Joseph Junker

La place de la Turquie est-elle bien dans l’Union européenne ?

Joseph Junker Ingénieur civil et cadre dans une société privée

Plus dramatique qu’une pièce de Shakespeare, plus haletant qu’un film d’Hitchcock, plus palpitant qu’un épisode de Game of Thrones, l’histoire a duré jusqu’à l’aube. Point de ces histoires des mille et une nuits que racontait Séhérazade la nuit durant, mais la grande Histoire, celle de la Turquie qui s’écrivait en direct sous nos yeux.

comme toute histoire orientale, le dénouement est tombé aux aurores : Le coup d’état militaire a échoué, les factions séditieuses lourdement réprimées, le Sultan Erdogan reste solidement assis sur son trône présidentiel.

Bilan dramatique de cette funeste tentative : quelques centaines de morts, des bâtiments de pouvoir sévèrement endommagés, un pays sens dessus dessous et une probable sévère purge dans l’armée et la justice qui devrait affermir un peu plus le pouvoir dans ses velléités autocratique. Ironie du sort, on vit le président (presque) déchu appeler son peuple à manifester pacifiquement sa volonté démocratique. La même volonté démocratique que celle qui l’amena à, violemment, réprimer ces autres manifestations pacifiques qui avaient l’heur de le critiquer ? Le cri « La démocratie turque a gagné » n’avait pas fini de résonner de l’Anatolie à la Cappadoce que près de 3000 juges étaient arrêtés. La démocratie a-t-elle gagné ? Vraiment ?

Laissons un instant aux historiens le soin de juger des motivations des factionnaires, en nous bornant à nous interroger sur l’espérance qui animait ces révoltés en lançant leur pays dans une folle aventure qui ne pouvait que se terminer par une déroute de la démocratie, que ce soit en lui imposant une dictature militaire voire une guerre civile, ou en cas d’échec en renforçant un pouvoir qu’ils critiquaient (à raison) et voulaient déloyalement abattre.

Mais aussi et surtout, interrogeons-nous sur ce que cet épisode nous dit de la Turquie, et de la relation que notre Union Européenne pense toujours avoir, ou espère encore donner l’illusion d’avoir avec l’ex-état ottoman.

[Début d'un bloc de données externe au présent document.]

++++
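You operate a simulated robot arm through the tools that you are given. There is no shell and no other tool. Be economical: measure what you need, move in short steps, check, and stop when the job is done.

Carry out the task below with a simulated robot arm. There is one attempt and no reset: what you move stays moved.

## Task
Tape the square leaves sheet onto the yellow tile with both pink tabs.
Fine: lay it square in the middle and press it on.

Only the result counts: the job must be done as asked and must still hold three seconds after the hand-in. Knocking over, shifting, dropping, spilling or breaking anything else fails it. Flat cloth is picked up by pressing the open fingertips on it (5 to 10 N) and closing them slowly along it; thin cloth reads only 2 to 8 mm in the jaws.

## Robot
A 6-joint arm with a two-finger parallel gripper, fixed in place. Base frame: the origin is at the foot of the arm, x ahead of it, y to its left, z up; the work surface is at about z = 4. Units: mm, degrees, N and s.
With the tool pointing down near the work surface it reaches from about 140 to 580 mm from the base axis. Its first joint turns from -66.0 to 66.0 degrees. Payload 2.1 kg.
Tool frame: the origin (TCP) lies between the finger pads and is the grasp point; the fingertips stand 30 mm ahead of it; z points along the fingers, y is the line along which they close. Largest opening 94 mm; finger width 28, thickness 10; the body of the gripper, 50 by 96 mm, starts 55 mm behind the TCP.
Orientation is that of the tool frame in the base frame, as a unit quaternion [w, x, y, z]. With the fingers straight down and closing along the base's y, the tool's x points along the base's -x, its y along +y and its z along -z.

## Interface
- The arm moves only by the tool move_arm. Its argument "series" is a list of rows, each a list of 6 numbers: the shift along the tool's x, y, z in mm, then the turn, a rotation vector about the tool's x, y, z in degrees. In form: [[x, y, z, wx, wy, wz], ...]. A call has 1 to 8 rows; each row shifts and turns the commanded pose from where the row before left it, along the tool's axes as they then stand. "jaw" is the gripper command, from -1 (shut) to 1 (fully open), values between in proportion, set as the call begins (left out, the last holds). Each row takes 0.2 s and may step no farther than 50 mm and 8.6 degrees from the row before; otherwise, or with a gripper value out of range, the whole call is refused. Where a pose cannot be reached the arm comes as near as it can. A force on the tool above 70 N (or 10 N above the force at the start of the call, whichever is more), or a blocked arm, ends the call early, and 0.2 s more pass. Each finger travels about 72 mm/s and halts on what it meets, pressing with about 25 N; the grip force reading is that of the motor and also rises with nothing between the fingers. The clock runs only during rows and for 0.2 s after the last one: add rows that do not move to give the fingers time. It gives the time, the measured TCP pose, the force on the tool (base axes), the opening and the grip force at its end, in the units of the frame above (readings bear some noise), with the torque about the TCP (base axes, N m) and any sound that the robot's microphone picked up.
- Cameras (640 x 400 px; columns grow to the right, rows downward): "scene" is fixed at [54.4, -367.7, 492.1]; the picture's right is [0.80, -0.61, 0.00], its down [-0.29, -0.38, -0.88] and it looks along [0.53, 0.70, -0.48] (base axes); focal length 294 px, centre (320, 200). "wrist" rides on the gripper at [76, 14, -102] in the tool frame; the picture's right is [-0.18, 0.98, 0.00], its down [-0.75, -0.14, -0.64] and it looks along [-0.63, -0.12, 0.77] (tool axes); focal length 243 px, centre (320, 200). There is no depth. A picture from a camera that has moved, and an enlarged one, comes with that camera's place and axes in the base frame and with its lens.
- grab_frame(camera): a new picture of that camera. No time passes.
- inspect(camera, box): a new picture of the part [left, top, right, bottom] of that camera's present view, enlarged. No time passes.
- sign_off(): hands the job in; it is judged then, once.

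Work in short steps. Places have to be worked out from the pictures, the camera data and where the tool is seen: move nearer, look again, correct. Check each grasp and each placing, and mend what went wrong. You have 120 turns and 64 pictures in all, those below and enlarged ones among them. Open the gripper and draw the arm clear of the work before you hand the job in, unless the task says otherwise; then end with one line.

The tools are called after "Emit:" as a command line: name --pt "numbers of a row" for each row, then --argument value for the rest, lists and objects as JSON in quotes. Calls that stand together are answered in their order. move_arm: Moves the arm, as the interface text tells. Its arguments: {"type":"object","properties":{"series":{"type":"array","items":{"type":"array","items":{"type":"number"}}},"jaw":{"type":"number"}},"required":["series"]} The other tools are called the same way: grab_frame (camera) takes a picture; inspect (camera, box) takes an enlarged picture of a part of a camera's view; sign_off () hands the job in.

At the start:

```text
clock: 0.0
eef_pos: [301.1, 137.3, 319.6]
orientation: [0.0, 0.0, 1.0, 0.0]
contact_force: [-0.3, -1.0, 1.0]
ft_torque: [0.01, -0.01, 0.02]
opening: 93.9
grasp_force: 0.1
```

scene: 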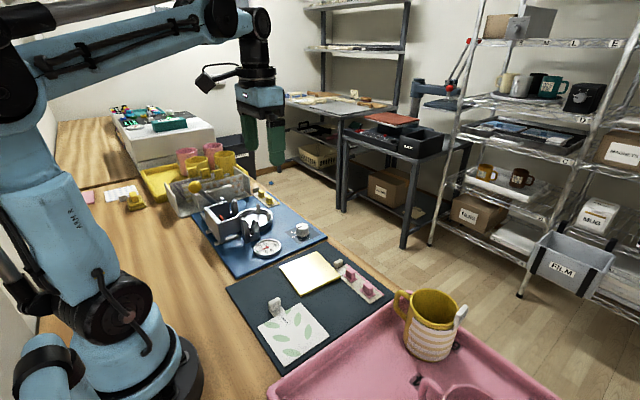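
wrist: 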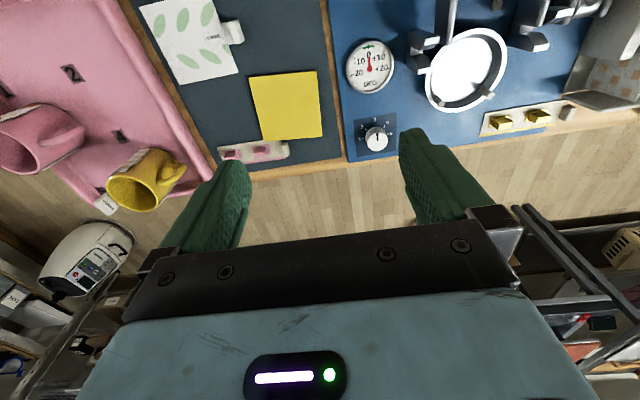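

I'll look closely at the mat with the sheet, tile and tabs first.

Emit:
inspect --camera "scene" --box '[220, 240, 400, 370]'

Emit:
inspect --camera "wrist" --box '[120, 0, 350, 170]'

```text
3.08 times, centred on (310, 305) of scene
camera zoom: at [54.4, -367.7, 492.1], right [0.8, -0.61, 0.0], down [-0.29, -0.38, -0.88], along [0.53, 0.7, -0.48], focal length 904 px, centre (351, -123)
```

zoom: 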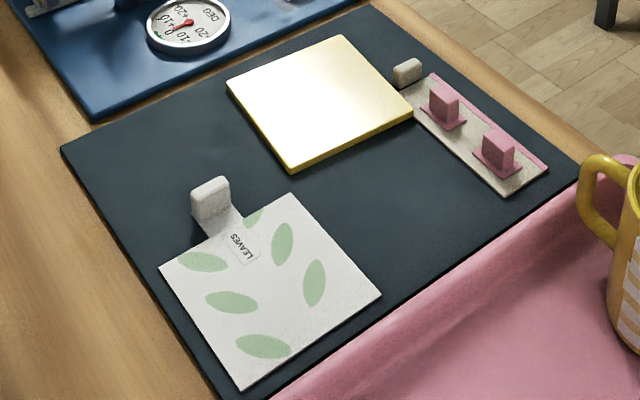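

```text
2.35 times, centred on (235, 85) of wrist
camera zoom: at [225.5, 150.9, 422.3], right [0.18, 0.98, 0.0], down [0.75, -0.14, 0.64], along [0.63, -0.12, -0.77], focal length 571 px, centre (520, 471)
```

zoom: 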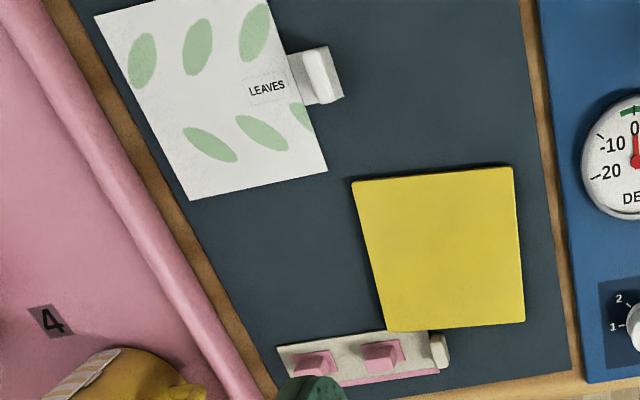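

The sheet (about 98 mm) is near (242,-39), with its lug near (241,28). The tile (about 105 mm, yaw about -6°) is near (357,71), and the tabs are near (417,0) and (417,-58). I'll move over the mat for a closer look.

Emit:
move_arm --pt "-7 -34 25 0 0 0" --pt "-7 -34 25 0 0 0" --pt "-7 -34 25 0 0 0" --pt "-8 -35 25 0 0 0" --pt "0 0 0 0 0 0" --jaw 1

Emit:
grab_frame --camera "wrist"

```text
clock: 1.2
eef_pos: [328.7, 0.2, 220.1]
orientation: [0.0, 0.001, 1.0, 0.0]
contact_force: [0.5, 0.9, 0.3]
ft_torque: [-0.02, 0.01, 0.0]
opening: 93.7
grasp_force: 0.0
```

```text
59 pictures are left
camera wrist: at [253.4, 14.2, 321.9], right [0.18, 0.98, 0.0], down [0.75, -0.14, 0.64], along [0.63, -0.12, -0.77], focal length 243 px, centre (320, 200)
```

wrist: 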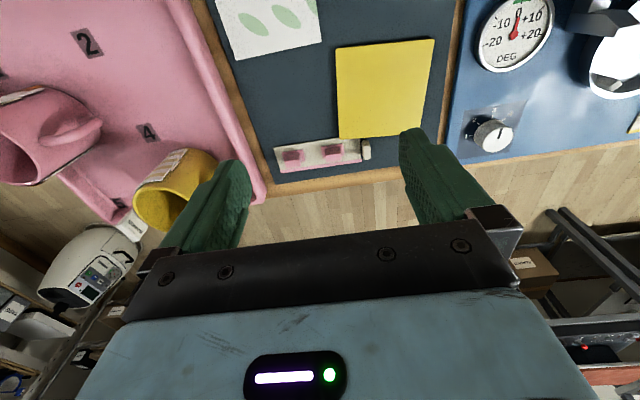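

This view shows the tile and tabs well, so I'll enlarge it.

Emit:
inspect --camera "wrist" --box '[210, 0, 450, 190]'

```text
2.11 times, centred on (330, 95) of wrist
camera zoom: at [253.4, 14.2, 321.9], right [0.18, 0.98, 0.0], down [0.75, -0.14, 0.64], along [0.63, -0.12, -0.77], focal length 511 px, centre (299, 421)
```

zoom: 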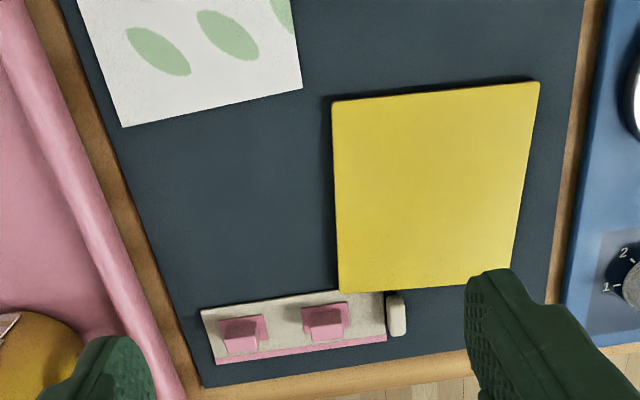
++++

Et avouons que l’affrontement qui s’est déroulé sous nos yeux dans ce pays éternel candidat à l’adhésion à l’UE n’est pas de nature à nous rassurer. A ma gauche, j’ai nommé Recep Tayyip Erdogan, président islamiste autoritaire et son pouvoir. A leur actif : répression violente de manifestations pacifiques, dissolutions d’organisations critiques au pouvoir en place, tentative de changement constitutionnel à la tête du client, presse muselée, négationnisme du génocide arménien, répression sévère des mouvements pro-kurdes, pour ne pas parler d’un double jeu patent avec Daesh. A ma droite, une clique de militaires putschistes aux motivations floues, prête à mener son pays à la violence et au chaos au prétexte de restaurer la laïcité chère aux kémalistes. A leur actif : des centaines de morts – dont civiles – des destructions, la déstabilisation d’un pays stratégique et un putsch raté.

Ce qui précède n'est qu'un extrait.